» EXTRACT
Pages

3.15.2014

[review] supernova: kesatria, putri, dan bintang jatuh

Karena udah kelamaan ngebule di internet dan nulis pake cas-cis-cus, aku memutuskan untuk lebih banyak baca buku bahasa Indonesia. Dengan alasan yang mulia: pengen jadi penulis novel bahasa Indonesia. Eaaak. Pake bahasa Inggris susah diterbitkan soalnya =))

Pilihan pun jatuh pada serial Supernova. Ada empat buku dalam serial ini: Ksatria, Putri, dan Bintang Jatuh (KPBJ), Akar, Petir, dan Partikel. Buku pertamanya, KPBJ ternyata nangkring di rak buku Ibu waktu aku iseng ngeliat, dan langsung kucomot tanpa bilang-bilang. 

Kalau dibaca sekilas, keempat novel ini gak kelihatan berhubungan (kecuali endingnya Partikel). Ceritanya mirip-mirip sih, iya. Para tokoh utamanya, manusia-manusia tak biasa yang mengalami kejadian-kejadian tak biasa, atau manusia biasa yang dihadapkan dengan situasi yang luar biasa. Tapi yang menghubungkan mereka adalah Supernova, entitas mahatahu yang bijak dan misterius, yang selalu hadir dan menemukan para tokoh utama yang budiman dengan suratnya yang kriptik. Ia hanya jadi tokoh betulan di buku pertama, sebagai juru selamat yang nongkrongnya di internet. Di buku-buku selanjutnya, dia hanya muncul sedikit-sedikit. Iya dong, biar misterius.

Di antara empat bersaudara ini, KPBJ-lah yang paling beda sendiri. Judulnya lebih panjang (nenek-nenek ompong juga tau) dan nggak cocok disandingkan dengan judul-judul pendek nan elegan seperti 'Partikel'. Ceritanya, sepasang cowok gay yang pengen bikin novel berdasarkan dongeng lama dan segenggam teori-teori sains yang dikemas dalam bentuk chicklit masa kini. Ceritanya tentang cinta segitiga antara seorang direktur muda ganteng dengan wartawan yang sudah bersuami. Plot yang klasik banget, ya kan.

» THE PROBLEM
Cite the extract exactly. Begin with "Pilihan pun jatuh" and finish with "kucomot tanpa bilang-bilang.".

» SUPPLIED DATA
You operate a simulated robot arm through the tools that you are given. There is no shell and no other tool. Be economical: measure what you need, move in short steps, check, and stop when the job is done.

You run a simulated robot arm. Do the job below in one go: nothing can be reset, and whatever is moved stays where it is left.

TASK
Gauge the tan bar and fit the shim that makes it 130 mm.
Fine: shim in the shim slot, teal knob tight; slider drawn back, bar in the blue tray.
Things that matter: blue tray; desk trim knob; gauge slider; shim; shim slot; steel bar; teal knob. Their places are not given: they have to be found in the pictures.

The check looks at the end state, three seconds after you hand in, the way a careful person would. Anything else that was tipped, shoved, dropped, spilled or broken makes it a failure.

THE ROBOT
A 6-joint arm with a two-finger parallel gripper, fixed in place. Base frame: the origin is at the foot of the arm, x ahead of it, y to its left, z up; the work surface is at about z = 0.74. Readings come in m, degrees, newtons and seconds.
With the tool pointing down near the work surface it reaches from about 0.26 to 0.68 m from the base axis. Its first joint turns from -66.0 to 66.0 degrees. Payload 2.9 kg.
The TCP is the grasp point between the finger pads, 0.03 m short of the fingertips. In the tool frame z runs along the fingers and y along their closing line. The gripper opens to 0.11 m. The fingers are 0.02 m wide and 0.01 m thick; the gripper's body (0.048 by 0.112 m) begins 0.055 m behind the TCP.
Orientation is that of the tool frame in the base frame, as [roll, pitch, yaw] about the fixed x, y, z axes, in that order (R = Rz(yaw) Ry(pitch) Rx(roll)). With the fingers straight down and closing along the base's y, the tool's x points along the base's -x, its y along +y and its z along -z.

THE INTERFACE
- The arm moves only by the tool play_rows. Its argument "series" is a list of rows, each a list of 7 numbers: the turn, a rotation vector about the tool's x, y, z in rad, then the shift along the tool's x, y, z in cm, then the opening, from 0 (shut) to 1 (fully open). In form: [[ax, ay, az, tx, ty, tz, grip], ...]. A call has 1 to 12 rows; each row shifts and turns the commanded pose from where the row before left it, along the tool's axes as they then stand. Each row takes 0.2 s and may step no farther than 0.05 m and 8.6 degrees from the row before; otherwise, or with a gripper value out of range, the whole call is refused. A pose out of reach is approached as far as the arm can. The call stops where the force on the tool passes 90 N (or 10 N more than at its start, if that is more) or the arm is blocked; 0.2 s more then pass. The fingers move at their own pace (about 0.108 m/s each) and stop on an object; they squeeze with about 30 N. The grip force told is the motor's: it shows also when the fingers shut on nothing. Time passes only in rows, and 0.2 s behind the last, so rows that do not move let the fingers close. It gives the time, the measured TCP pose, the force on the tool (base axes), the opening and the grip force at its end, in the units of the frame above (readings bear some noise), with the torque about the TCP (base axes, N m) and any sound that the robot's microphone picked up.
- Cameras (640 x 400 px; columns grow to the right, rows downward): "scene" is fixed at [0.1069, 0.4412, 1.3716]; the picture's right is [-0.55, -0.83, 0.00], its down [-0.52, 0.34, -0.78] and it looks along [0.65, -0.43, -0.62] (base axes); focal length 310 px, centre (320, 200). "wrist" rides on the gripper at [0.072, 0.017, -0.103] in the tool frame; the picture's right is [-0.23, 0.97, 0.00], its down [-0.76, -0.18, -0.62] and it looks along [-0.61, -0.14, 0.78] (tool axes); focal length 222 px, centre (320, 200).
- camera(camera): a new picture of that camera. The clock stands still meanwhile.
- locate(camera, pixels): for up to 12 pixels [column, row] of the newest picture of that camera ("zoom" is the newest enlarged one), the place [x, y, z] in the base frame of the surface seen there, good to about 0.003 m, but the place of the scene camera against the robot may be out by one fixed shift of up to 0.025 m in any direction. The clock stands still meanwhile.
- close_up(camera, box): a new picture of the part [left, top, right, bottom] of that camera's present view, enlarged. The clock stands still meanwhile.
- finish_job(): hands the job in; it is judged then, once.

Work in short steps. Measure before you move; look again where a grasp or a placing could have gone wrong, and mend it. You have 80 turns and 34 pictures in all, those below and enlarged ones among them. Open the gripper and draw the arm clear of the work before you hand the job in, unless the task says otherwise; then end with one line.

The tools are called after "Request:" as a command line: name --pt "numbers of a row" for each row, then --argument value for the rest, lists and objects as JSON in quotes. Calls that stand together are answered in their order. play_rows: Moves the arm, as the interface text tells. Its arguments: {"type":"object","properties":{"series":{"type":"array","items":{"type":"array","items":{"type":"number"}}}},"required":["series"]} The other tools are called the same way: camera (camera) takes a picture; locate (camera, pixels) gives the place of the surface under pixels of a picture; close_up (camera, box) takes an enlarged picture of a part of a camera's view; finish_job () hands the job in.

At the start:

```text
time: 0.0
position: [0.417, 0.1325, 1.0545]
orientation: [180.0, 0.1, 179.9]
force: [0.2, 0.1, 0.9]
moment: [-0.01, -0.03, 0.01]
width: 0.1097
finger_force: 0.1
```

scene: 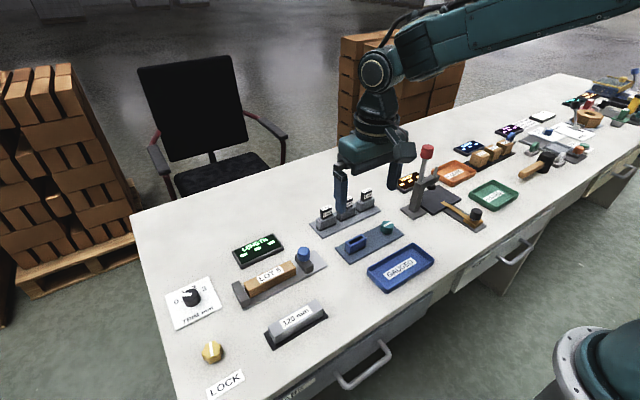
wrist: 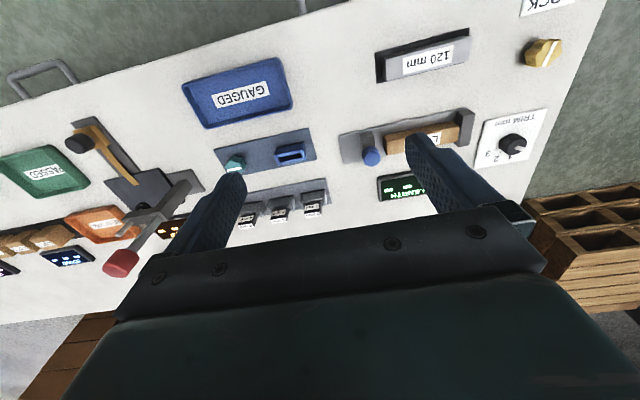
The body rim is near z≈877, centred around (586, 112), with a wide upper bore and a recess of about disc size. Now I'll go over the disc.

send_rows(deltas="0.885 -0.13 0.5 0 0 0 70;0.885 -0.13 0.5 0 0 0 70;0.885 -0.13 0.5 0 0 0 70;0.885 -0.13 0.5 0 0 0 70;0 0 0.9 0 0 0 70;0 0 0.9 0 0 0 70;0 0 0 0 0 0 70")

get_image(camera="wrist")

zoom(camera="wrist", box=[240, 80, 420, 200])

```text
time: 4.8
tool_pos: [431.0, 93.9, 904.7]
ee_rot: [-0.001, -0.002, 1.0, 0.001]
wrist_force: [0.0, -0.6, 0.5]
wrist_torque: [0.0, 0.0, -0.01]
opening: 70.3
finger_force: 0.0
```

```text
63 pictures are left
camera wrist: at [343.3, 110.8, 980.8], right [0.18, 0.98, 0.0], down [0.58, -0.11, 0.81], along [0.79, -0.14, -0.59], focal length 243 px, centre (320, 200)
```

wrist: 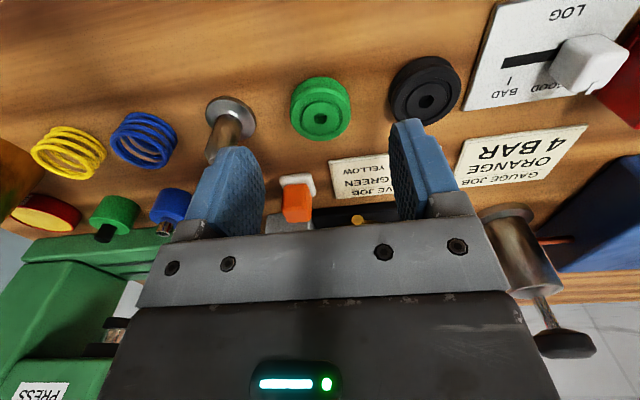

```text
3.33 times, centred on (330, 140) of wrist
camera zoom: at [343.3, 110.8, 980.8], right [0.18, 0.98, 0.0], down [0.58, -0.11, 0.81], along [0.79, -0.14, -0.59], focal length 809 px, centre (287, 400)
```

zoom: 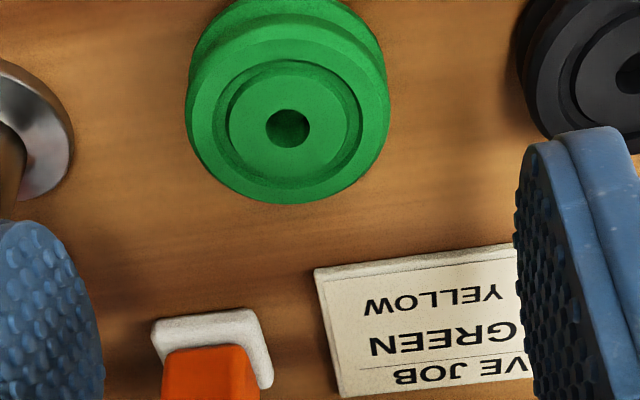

» WRITTEN ANSWER
Pilihan pun jatuh pada serial Supernova. Ada empat buku dalam serial ini: Ksatria, Putri, dan Bintang Jatuh (KPBJ), Akar, Petir, dan Partikel. Buku pertamanya, KPBJ ternyata nangkring di rak buku Ibu waktu aku iseng ngeliat, dan langsung kucomot tanpa bilang-bilang.